### DOCUMENT TEXT
Trademarks mean all of
the Borrower’s right, title and interest, present and future,
in and to (a) all trademarks, trade names, trade styles, service
marks, prints and labels on which said trademarks, trade names,
trade styles and service marks have appeared or appear, designs and
general intangibles of like nature, now existing or hereafter
adopted or acquired, all right, title and interest therein and
thereto, and all registrations and recordings thereof, including
without limitation applications, registrations and recordings in
the United States Patent and Trademark Office or in any similar
office or agency of the United States, any State thereof, or any
other country or any political subdivision thereof, all whether now
owned or hereafter acquired by the Borrower; (b) all reissues,
ex-tensions or renewals thereof and all licenses thereof; and (c)

### MATERIAL
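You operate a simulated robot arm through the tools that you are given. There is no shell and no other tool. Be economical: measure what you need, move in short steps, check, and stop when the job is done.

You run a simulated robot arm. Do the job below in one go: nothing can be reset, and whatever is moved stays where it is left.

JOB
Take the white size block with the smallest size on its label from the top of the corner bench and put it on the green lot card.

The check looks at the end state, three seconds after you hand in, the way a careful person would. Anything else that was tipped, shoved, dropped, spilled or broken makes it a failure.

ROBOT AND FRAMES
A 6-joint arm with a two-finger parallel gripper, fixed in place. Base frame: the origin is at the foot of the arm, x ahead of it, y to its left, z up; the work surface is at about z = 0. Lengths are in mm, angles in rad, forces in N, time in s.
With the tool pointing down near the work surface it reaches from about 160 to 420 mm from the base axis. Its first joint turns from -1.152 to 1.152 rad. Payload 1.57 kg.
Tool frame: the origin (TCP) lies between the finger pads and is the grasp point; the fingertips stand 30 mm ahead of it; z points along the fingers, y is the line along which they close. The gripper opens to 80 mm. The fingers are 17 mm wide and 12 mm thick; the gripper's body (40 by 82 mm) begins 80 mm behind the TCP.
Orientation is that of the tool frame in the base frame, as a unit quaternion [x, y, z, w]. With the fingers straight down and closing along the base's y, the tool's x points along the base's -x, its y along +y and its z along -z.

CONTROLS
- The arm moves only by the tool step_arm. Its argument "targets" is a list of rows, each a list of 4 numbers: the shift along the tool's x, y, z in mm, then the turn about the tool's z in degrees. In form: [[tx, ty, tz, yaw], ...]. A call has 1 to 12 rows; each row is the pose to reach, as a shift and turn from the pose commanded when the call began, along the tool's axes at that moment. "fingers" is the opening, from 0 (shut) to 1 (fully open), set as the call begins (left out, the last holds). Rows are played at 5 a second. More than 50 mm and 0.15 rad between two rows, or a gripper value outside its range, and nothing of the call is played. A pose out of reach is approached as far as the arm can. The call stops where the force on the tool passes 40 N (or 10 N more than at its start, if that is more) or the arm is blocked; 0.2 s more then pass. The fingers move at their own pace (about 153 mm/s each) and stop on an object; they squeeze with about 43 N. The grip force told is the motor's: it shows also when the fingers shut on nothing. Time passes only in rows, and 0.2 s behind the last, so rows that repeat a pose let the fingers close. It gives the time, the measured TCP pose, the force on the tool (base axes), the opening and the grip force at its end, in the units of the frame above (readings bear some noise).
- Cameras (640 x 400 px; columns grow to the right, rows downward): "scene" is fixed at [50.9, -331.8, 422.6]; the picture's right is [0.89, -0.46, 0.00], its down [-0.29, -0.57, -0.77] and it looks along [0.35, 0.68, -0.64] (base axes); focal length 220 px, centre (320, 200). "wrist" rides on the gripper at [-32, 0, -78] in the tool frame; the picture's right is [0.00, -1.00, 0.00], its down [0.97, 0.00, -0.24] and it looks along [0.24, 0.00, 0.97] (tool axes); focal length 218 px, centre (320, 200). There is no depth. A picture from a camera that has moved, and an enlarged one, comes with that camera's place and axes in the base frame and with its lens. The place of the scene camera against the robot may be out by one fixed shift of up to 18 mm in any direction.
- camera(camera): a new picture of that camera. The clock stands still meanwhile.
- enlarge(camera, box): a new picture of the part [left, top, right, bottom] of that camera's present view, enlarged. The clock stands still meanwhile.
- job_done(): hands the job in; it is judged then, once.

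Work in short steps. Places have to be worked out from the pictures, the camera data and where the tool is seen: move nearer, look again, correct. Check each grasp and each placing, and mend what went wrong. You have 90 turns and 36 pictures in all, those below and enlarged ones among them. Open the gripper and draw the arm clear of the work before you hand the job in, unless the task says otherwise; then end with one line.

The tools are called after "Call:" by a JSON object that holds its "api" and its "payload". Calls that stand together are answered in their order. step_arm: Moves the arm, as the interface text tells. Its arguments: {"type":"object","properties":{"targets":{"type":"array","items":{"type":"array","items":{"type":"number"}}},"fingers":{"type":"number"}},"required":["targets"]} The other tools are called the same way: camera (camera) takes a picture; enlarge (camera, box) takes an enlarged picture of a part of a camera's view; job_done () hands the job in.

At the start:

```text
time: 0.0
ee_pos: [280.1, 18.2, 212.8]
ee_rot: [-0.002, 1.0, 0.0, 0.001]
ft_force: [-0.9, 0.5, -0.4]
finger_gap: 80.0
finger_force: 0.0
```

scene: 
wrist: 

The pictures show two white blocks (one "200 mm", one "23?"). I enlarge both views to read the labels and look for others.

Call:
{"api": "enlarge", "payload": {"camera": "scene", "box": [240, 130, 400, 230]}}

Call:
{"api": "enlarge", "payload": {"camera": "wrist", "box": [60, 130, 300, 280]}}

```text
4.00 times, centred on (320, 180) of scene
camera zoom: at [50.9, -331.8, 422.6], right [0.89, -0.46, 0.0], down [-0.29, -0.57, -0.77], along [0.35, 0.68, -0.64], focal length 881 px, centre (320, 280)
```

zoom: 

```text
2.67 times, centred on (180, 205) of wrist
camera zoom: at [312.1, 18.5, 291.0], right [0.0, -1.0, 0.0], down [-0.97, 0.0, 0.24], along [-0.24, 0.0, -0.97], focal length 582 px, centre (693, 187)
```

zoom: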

### REQUIRED ACTIONS
**1.** Quote the document text word for word, starting at "Trademarks mean all" and ending with "thereof; and (c)".
**2.** I need the document text continued from the place where it stops.

### EXERCISE RESPONSES
**1.**
Trademarks mean all of
the Borrower’s right, title and interest, present and future,
in and to (a) all trademarks, trade names, trade styles, service
marks, prints and labels on which said trademarks, trade names,
trade styles and service marks have appeared or appear, designs and
general intangibles of like nature, now existing or hereafter
adopted or acquired, all right, title and interest therein and
thereto, and all registrations and recordings thereof, including
without limitation applications, registrations and recordings in
the United States Patent and Trademark Office or in any similar
office or agency of the United States, any State thereof, or any
other country or any political subdivision thereof, all whether now
owned or hereafter acquired by the Borrower; (b) all reissues,
ex-tensions or renewals thereof and all licenses thereof; and (c)

**2.**
the goodwill of the business symbolized by each of the Trademarks,
and all customer lists and other records of the Borrower relating
to the distribution of products bearing
the Trademarks; and all proceeds of the
foregoing and all proceeds of any insurance on the
foregoing.
1.34. Transaction
Documents means this
Agreement, the Securities, the Certificates of Designations, the
Pledge Agreement and the other Supplemental Agreements, the UCC-1
financing statements, the collateral assignment of Patents and
Trademarks or other instrument relating to the perfection of a
security interest in Patents and Trademarks, and all other
instruments, documents, certificates and agreements executed in
connection with the transactions contemplated by this Agreement.
The term “Transaction Documents” means and includes all
Original Transaction Documents (other than the Warrants described
in Section 2.4 hereof and the Registration Rights Agreement (as
defined in the Original Transaction Documents)) and the Existing
Security Documents (each as defined below).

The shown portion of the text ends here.